#### DATA EXTRACT
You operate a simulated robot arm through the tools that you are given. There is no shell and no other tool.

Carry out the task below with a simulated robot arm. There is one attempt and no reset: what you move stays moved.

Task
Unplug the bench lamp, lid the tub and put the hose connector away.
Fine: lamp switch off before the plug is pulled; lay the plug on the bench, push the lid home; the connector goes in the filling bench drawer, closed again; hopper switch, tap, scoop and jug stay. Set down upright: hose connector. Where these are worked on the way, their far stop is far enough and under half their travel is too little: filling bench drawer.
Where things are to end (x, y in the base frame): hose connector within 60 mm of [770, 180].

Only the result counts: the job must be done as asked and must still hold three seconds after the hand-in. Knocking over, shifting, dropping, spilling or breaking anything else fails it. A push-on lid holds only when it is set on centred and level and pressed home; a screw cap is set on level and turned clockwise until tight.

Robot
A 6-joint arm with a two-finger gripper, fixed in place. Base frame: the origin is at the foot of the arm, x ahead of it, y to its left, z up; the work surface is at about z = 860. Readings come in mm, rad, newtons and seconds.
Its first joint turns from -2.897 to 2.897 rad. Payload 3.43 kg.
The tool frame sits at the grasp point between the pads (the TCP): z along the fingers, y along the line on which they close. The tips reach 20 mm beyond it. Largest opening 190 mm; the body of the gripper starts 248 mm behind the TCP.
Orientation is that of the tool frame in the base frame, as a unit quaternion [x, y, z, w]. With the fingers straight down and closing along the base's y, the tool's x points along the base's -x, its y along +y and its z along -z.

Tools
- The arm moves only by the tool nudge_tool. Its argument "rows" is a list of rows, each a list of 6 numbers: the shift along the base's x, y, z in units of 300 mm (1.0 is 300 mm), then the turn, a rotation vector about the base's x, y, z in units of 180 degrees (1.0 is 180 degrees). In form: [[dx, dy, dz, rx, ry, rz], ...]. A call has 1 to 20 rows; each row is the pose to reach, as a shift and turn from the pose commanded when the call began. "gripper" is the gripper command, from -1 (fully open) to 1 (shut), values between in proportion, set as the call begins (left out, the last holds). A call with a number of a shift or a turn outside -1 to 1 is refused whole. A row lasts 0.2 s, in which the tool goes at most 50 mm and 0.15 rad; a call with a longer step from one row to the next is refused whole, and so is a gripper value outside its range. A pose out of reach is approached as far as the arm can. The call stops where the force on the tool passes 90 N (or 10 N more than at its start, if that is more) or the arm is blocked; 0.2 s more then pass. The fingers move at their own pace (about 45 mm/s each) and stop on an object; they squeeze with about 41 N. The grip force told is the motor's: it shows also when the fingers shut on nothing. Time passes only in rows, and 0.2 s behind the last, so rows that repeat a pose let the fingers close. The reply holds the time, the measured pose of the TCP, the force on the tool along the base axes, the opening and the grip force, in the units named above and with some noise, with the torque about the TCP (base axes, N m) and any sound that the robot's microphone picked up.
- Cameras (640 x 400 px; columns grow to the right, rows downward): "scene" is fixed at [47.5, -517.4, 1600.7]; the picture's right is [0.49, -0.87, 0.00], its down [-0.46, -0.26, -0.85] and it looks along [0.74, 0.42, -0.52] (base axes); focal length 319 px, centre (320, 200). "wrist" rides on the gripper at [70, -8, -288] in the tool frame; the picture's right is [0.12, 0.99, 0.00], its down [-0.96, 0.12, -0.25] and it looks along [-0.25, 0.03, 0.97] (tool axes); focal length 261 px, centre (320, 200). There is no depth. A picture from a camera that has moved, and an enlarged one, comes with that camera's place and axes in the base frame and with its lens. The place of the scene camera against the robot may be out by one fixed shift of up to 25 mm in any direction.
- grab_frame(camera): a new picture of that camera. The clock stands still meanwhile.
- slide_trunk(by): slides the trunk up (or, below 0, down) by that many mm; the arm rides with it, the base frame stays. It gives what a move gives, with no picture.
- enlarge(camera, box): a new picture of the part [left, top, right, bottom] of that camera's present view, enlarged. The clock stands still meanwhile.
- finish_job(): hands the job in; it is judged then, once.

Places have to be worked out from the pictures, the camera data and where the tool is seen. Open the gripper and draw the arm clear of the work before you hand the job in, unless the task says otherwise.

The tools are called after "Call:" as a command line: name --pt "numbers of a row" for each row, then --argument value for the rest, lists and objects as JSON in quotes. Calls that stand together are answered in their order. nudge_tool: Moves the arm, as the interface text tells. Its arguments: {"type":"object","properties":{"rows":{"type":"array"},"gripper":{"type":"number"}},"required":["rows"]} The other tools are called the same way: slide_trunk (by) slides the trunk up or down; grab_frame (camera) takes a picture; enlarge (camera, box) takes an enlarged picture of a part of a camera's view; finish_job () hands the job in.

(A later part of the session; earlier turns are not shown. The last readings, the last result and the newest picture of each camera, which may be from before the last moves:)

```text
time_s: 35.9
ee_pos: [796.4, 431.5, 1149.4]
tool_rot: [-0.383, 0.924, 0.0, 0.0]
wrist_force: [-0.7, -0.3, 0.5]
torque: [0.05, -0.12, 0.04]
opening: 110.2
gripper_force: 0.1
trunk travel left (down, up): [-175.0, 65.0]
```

#### EXERCISE DIRECTIONS
Show the data once more, exactly as it was written. Use JSON: a list with one string for each line that is not empty.

#### SOLVED PROBLEM
[
  "You operate a simulated robot arm through the tools that you are given. There is no shell and no other tool.",
  "Carry out the task below with a simulated robot arm. There is one attempt and no reset: what you move stays moved.",
  "Task",
  "Unplug the bench lamp, lid the tub and put the hose connector away.",
  "Fine: lamp switch off before the plug is pulled; lay the plug on the bench, push the lid home; the connector goes in the filling bench drawer, closed again; hopper switch, tap, scoop and jug stay. Set down upright: hose connector. Where these are worked on the way, their far stop is far enough and under half their travel is too little: filling bench drawer.",
  "Where things are to end (x, y in the base frame): hose connector within 60 mm of [770, 180].",
  "Only the result counts: the job must be done as asked and must still hold three seconds after the hand-in. Knocking over, shifting, dropping, spilling or breaking anything else fails it. A push-on lid holds only when it is set on centred and level and pressed home; a screw cap is set on level and turned clockwise until tight.",
  "Robot",
  "A 6-joint arm with a two-finger gripper, fixed in place. Base frame: the origin is at the foot of the arm, x ahead of it, y to its left, z up; the work surface is at about z = 860. Readings come in mm, rad, newtons and seconds.",
  "Its first joint turns from -2.897 to 2.897 rad. Payload 3.43 kg.",
  "The tool frame sits at the grasp point between the pads (the TCP): z along the fingers, y along the line on which they close. The tips reach 20 mm beyond it. Largest opening 190 mm; the body of the gripper starts 248 mm behind the TCP.",
  "Orientation is that of the tool frame in the base frame, as a unit quaternion [x, y, z, w]. With the fingers straight down and closing along the base's y, the tool's x points along the base's -x, its y along +y and its z along -z.",
  "Tools",
  "- The arm moves only by the tool nudge_tool. Its argument \"rows\" is a list of rows, each a list of 6 numbers: the shift along the base's x, y, z in units of 300 mm (1.0 is 300 mm), then the turn, a rotation vector about the base's x, y, z in units of 180 degrees (1.0 is 180 degrees). In form: [[dx, dy, dz, rx, ry, rz], ...]. A call has 1 to 20 rows; each row is the pose to reach, as a shift and turn from the pose commanded when the call began. \"gripper\" is the gripper command, from -1 (fully open) to 1 (shut), values between in proportion, set as the call begins (left out, the last holds). A call with a number of a shift or a turn outside -1 to 1 is refused whole. A row lasts 0.2 s, in which the tool goes at most 50 mm and 0.15 rad; a call with a longer step from one row to the next is refused whole, and so is a gripper value outside its range. A pose out of reach is approached as far as the arm can. The call stops where the force on the tool passes 90 N (or 10 N more than at its start, if that is more) or the arm is blocked; 0.2 s more then pass. The fingers move at their own pace (about 45 mm/s each) and stop on an object; they squeeze with about 41 N. The grip force told is the motor's: it shows also when the fingers shut on nothing. Time passes only in rows, and 0.2 s behind the last, so rows that repeat a pose let the fingers close. The reply holds the time, the measured pose of the TCP, the force on the tool along the base axes, the opening and the grip force, in the units named above and with some noise, with the torque about the TCP (base axes, N m) and any sound that the robot's microphone picked up.",
  "- Cameras (640 x 400 px; columns grow to the right, rows downward): \"scene\" is fixed at [47.5, -517.4, 1600.7]; the picture's right is [0.49, -0.87, 0.00], its down [-0.46, -0.26, -0.85] and it looks along [0.74, 0.42, -0.52] (base axes); focal length 319 px, centre (320, 200). \"wrist\" rides on the gripper at [70, -8, -288] in the tool frame; the picture's right is [0.12, 0.99, 0.00], its down [-0.96, 0.12, -0.25] and it looks along [-0.25, 0.03, 0.97] (tool axes); focal length 261 px, centre (320, 200). There is no depth. A picture from a camera that has moved, and an enlarged one, comes with that camera's place and axes in the base frame and with its lens. The place of the scene camera against the robot may be out by one fixed shift of up to 25 mm in any direction.",
  "- grab_frame(camera): a new picture of that camera. The clock stands still meanwhile.",
  "- slide_trunk(by): slides the trunk up (or, below 0, down) by that many mm; the arm rides with it, the base frame stays. It gives what a move gives, with no picture.",
  "- enlarge(camera, box): a new picture of the part [left, top, right, bottom] of that camera's present view, enlarged. The clock stands still meanwhile.",
  "- finish_job(): hands the job in; it is judged then, once.",
  "Places have to be worked out from the pictures, the camera data and where the tool is seen. Open the gripper and draw the arm clear of the work before you hand the job in, unless the task says otherwise.",
  "The tools are called after \"Call:\" as a command line: name --pt \"numbers of a row\" for each row, then --argument value for the rest, lists and objects as JSON in quotes. Calls that stand together are answered in their order. nudge_tool: Moves the arm, as the interface text tells. Its arguments: {\"type\":\"object\",\"properties\":{\"rows\":{\"type\":\"array\"},\"gripper\":{\"type\":\"number\"}},\"required\":[\"rows\"]} The other tools are called the same way: slide_trunk (by) slides the trunk up or down; grab_frame (camera) takes a picture; enlarge (camera, box) takes an enlarged picture of a part of a camera's view; finish_job () hands the job in.",
  "(A later part of the session; earlier turns are not shown. The last readings, the last result and the newest picture of each camera, which may be from before the last moves:)",
  "```text",
  "time_s: 35.9",
  "ee_pos: [796.4, 431.5, 1149.4]",
  "tool_rot: [-0.383, 0.924, 0.0, 0.0]",
  "wrist_force: [-0.7, -0.3, 0.5]",
  "torque: [0.05, -0.12, 0.04]",
  "opening: 110.2",
  "gripper_force: 0.1",
  "trunk travel left (down, up): [-175.0, 65.0]",
  "```"
]